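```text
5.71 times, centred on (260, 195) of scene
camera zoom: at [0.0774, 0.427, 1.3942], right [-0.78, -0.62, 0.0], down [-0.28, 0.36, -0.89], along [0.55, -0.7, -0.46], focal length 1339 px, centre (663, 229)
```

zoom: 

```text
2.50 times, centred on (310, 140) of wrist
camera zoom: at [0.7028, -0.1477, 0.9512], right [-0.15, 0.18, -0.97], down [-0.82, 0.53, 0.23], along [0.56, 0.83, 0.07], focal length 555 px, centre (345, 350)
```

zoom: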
* * *
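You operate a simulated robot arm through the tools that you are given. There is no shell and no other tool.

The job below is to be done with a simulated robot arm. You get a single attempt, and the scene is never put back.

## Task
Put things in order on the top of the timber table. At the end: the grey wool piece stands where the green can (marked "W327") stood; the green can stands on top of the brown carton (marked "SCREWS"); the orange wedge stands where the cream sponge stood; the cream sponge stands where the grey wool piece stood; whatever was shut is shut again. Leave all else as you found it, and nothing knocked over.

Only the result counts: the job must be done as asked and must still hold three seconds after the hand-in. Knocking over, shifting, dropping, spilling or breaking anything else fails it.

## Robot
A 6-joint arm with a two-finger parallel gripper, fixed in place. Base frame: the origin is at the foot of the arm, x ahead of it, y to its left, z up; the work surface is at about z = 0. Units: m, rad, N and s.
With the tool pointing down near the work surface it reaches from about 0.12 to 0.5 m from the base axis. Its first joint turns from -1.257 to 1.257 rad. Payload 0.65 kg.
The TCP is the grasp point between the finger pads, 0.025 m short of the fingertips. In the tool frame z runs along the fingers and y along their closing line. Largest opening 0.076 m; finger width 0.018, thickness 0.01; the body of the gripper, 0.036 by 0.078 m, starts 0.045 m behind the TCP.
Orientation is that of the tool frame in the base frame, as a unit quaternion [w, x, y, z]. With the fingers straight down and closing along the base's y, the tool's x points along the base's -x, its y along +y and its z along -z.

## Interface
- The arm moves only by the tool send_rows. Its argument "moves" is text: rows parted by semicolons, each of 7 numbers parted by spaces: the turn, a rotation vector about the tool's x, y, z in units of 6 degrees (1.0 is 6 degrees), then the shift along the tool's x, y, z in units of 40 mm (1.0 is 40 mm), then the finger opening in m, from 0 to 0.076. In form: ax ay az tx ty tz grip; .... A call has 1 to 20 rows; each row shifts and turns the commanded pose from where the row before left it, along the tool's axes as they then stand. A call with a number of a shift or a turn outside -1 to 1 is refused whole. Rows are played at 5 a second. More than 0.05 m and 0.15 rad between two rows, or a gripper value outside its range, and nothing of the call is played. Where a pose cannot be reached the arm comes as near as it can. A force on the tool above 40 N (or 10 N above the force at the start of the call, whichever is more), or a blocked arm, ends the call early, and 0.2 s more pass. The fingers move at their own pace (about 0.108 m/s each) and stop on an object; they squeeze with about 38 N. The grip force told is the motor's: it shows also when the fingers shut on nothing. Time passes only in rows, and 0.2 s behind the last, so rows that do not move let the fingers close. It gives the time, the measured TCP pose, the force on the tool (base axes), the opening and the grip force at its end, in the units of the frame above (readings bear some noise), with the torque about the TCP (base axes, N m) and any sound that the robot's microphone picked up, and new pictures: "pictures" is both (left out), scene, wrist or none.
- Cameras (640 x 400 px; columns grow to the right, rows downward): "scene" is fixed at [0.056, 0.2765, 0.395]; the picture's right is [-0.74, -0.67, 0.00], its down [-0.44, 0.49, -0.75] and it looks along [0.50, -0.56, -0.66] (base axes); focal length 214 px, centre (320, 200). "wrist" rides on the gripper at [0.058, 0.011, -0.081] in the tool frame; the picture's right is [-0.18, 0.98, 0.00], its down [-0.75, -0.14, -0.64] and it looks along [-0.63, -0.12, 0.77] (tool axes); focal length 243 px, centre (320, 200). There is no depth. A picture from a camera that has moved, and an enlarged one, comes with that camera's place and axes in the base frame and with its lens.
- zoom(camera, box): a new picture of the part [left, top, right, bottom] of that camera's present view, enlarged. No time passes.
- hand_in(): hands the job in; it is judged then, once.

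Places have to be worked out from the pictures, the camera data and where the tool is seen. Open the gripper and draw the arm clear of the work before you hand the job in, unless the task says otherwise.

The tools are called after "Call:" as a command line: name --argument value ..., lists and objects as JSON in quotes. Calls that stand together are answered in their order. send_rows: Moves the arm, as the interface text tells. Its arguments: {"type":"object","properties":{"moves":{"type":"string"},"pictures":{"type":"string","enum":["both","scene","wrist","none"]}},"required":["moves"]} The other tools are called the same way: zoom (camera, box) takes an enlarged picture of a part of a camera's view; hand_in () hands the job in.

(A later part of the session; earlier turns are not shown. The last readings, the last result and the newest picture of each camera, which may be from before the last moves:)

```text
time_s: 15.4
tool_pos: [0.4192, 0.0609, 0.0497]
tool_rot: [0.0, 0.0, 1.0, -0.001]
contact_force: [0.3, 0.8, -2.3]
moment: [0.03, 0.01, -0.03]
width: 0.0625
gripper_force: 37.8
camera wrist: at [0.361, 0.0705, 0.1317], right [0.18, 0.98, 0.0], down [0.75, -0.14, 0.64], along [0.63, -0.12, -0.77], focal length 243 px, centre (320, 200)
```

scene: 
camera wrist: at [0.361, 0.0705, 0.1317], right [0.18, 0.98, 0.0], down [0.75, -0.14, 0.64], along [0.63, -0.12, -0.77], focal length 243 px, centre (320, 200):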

> **Task directions**:
Pull out every line of the records above that contains the word "else".

> **The reply**:
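Put things in order on the top of the timber table. At the end: the grey wool piece stands where the green can (marked "W327") stood; the green can stands on top of the brown carton (marked "SCREWS"); the orange wedge stands where the cream sponge stood; the cream sponge stands where the grey wool piece stood; whatever was shut is shut again. Leave all else as you found it, and nothing knocked over.
Only the result counts: the job must be done as asked and must still hold three seconds after the hand-in. Knocking over, shifting, dropping, spilling or breaking anything else fails it.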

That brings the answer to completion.